#### OBJECTIVE:
Restate, word for word, every line of the data.

▼▼▼

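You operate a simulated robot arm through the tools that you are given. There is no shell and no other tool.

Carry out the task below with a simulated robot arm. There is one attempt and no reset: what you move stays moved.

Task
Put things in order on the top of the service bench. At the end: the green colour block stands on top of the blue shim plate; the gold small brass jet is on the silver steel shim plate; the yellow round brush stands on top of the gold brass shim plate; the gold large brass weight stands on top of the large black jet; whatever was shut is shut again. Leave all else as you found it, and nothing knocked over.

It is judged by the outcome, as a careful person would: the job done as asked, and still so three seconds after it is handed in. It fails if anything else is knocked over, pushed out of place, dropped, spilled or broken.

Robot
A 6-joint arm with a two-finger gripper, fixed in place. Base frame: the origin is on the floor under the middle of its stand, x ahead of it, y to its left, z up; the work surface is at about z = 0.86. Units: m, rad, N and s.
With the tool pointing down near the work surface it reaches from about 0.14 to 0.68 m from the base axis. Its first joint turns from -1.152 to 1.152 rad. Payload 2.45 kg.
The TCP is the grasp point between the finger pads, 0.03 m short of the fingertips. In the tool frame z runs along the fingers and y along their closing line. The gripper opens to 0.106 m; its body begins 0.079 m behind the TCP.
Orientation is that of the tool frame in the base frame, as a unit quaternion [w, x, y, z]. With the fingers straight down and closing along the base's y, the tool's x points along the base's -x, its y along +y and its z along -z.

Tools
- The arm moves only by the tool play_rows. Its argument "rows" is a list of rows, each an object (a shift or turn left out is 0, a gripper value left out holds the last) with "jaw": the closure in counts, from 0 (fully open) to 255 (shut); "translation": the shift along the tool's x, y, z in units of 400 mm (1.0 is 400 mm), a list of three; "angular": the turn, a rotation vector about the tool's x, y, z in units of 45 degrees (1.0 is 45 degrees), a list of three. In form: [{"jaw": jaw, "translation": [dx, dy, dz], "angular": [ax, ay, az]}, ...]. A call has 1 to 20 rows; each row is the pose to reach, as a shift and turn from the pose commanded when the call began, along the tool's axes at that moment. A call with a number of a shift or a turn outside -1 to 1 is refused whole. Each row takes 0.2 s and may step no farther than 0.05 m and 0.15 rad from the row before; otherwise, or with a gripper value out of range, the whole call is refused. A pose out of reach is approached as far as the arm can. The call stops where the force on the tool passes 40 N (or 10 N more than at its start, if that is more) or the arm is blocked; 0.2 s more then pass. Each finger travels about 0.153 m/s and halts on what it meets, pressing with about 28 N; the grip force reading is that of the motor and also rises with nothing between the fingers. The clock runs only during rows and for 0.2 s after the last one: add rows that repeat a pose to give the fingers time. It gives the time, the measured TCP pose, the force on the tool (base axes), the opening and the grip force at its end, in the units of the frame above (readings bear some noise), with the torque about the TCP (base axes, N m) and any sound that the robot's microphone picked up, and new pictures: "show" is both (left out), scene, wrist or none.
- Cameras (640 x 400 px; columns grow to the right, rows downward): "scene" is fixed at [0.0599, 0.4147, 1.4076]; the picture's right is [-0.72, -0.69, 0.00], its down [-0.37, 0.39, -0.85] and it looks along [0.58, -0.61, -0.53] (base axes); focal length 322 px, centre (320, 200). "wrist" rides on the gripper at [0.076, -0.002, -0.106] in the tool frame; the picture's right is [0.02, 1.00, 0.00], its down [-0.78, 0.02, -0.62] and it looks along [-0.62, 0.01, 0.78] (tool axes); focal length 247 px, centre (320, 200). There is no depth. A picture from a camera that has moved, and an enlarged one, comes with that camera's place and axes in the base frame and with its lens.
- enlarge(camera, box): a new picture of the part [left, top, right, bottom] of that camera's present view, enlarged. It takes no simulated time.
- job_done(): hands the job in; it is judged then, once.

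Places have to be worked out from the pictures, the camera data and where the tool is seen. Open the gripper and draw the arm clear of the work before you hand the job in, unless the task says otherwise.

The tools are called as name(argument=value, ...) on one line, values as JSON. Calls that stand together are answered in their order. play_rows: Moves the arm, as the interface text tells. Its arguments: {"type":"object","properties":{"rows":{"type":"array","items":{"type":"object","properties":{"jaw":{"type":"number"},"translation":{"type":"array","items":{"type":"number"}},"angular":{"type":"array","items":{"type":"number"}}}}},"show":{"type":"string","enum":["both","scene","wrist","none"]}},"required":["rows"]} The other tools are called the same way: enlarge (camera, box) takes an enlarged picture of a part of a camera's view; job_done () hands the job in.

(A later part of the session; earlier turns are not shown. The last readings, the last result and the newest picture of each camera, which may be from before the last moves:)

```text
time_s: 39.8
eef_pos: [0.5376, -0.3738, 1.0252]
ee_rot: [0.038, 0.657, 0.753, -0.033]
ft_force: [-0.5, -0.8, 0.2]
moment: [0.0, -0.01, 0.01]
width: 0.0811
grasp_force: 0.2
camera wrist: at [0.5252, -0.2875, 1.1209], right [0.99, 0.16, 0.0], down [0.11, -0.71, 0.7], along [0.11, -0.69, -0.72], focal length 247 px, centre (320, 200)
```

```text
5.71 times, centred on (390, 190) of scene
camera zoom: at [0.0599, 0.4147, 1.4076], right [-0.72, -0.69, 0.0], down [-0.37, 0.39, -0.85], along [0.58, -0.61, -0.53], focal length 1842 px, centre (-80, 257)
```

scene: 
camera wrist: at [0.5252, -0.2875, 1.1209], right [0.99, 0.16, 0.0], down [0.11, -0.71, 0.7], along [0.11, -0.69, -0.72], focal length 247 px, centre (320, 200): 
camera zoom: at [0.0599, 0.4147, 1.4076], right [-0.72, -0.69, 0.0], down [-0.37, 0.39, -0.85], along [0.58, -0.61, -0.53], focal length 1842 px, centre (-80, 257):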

▲▲▲

#### FULL ANSWER:
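You operate a simulated robot arm through the tools that you are given. There is no shell and no other tool.

Carry out the task below with a simulated robot arm. There is one attempt and no reset: what you move stays moved.

Task
Put things in order on the top of the service bench. At the end: the green colour block stands on top of the blue shim plate; the gold small brass jet is on the silver steel shim plate; the yellow round brush stands on top of the gold brass shim plate; the gold large brass weight stands on top of the large black jet; whatever was shut is shut again. Leave all else as you found it, and nothing knocked over.

It is judged by the outcome, as a careful person would: the job done as asked, and still so three seconds after it is handed in. It fails if anything else is knocked over, pushed out of place, dropped, spilled or broken.

Robot
A 6-joint arm with a two-finger gripper, fixed in place. Base frame: the origin is on the floor under the middle of its stand, x ahead of it, y to its left, z up; the work surface is at about z = 0.86. Units: m, rad, N and s.
With the tool pointing down near the work surface it reaches from about 0.14 to 0.68 m from the base axis. Its first joint turns from -1.152 to 1.152 rad. Payload 2.45 kg.
The TCP is the grasp point between the finger pads, 0.03 m short of the fingertips. In the tool frame z runs along the fingers and y along their closing line. The gripper opens to 0.106 m; its body begins 0.079 m behind the TCP.
Orientation is that of the tool frame in the base frame, as a unit quaternion [w, x, y, z]. With the fingers straight down and closing along the base's y, the tool's x points along the base's -x, its y along +y and its z along -z.

Tools
- The arm moves only by the tool play_rows. Its argument "rows" is a list of rows, each an object (a shift or turn left out is 0, a gripper value left out holds the last) with "jaw": the closure in counts, from 0 (fully open) to 255 (shut); "translation": the shift along the tool's x, y, z in units of 400 mm (1.0 is 400 mm), a list of three; "angular": the turn, a rotation vector about the tool's x, y, z in units of 45 degrees (1.0 is 45 degrees), a list of three. In form: [{"jaw": jaw, "translation": [dx, dy, dz], "angular": [ax, ay, az]}, ...]. A call has 1 to 20 rows; each row is the pose to reach, as a shift and turn from the pose commanded when the call began, along the tool's axes at that moment. A call with a number of a shift or a turn outside -1 to 1 is refused whole. Each row takes 0.2 s and may step no farther than 0.05 m and 0.15 rad from the row before; otherwise, or with a gripper value out of range, the whole call is refused. A pose out of reach is approached as far as the arm can. The call stops where the force on the tool passes 40 N (or 10 N more than at its start, if that is more) or the arm is blocked; 0.2 s more then pass. Each finger travels about 0.153 m/s and halts on what it meets, pressing with about 28 N; the grip force reading is that of the motor and also rises with nothing between the fingers. The clock runs only during rows and for 0.2 s after the last one: add rows that repeat a pose to give the fingers time. It gives the time, the measured TCP pose, the force on the tool (base axes), the opening and the grip force at its end, in the units of the frame above (readings bear some noise), with the torque about the TCP (base axes, N m) and any sound that the robot's microphone picked up, and new pictures: "show" is both (left out), scene, wrist or none.
- Cameras (640 x 400 px; columns grow to the right, rows downward): "scene" is fixed at [0.0599, 0.4147, 1.4076]; the picture's right is [-0.72, -0.69, 0.00], its down [-0.37, 0.39, -0.85] and it looks along [0.58, -0.61, -0.53] (base axes); focal length 322 px, centre (320, 200). "wrist" rides on the gripper at [0.076, -0.002, -0.106] in the tool frame; the picture's right is [0.02, 1.00, 0.00], its down [-0.78, 0.02, -0.62] and it looks along [-0.62, 0.01, 0.78] (tool axes); focal length 247 px, centre (320, 200). There is no depth. A picture from a camera that has moved, and an enlarged one, comes with that camera's place and axes in the base frame and with its lens.
- enlarge(camera, box): a new picture of the part [left, top, right, bottom] of that camera's present view, enlarged. It takes no simulated time.
- job_done(): hands the job in; it is judged then, once.

Places have to be worked out from the pictures, the camera data and where the tool is seen. Open the gripper and draw the arm clear of the work before you hand the job in, unless the task says otherwise.

The tools are called as name(argument=value, ...) on one line, values as JSON. Calls that stand together are answered in their order. play_rows: Moves the arm, as the interface text tells. Its arguments: {"type":"object","properties":{"rows":{"type":"array","items":{"type":"object","properties":{"jaw":{"type":"number"},"translation":{"type":"array","items":{"type":"number"}},"angular":{"type":"array","items":{"type":"number"}}}}},"show":{"type":"string","enum":["both","scene","wrist","none"]}},"required":["rows"]} The other tools are called the same way: enlarge (camera, box) takes an enlarged picture of a part of a camera's view; job_done () hands the job in.

(A later part of the session; earlier turns are not shown. The last readings, the last result and the newest picture of each camera, which may be from before the last moves:)

```text
time_s: 39.8
eef_pos: [0.5376, -0.3738, 1.0252]
ee_rot: [0.038, 0.657, 0.753, -0.033]
ft_force: [-0.5, -0.8, 0.2]
moment: [0.0, -0.01, 0.01]
width: 0.0811
grasp_force: 0.2
camera wrist: at [0.5252, -0.2875, 1.1209], right [0.99, 0.16, 0.0], down [0.11, -0.71, 0.7], along [0.11, -0.69, -0.72], focal length 247 px, centre (320, 200)
```

```text
5.71 times, centred on (390, 190) of scene
camera zoom: at [0.0599, 0.4147, 1.4076], right [-0.72, -0.69, 0.0], down [-0.37, 0.39, -0.85], along [0.58, -0.61, -0.53], focal length 1842 px, centre (-80, 257)
```

scene: 
camera wrist: at [0.5252, -0.2875, 1.1209], right [0.99, 0.16, 0.0], down [0.11, -0.71, 0.7], along [0.11, -0.69, -0.72], focal length 247 px, centre (320, 200): 
camera zoom: at [0.0599, 0.4147, 1.4076], right [-0.72, -0.69, 0.0], down [-0.37, 0.39, -0.85], along [0.58, -0.61, -0.53], focal length 1842 px, centre (-80, 257):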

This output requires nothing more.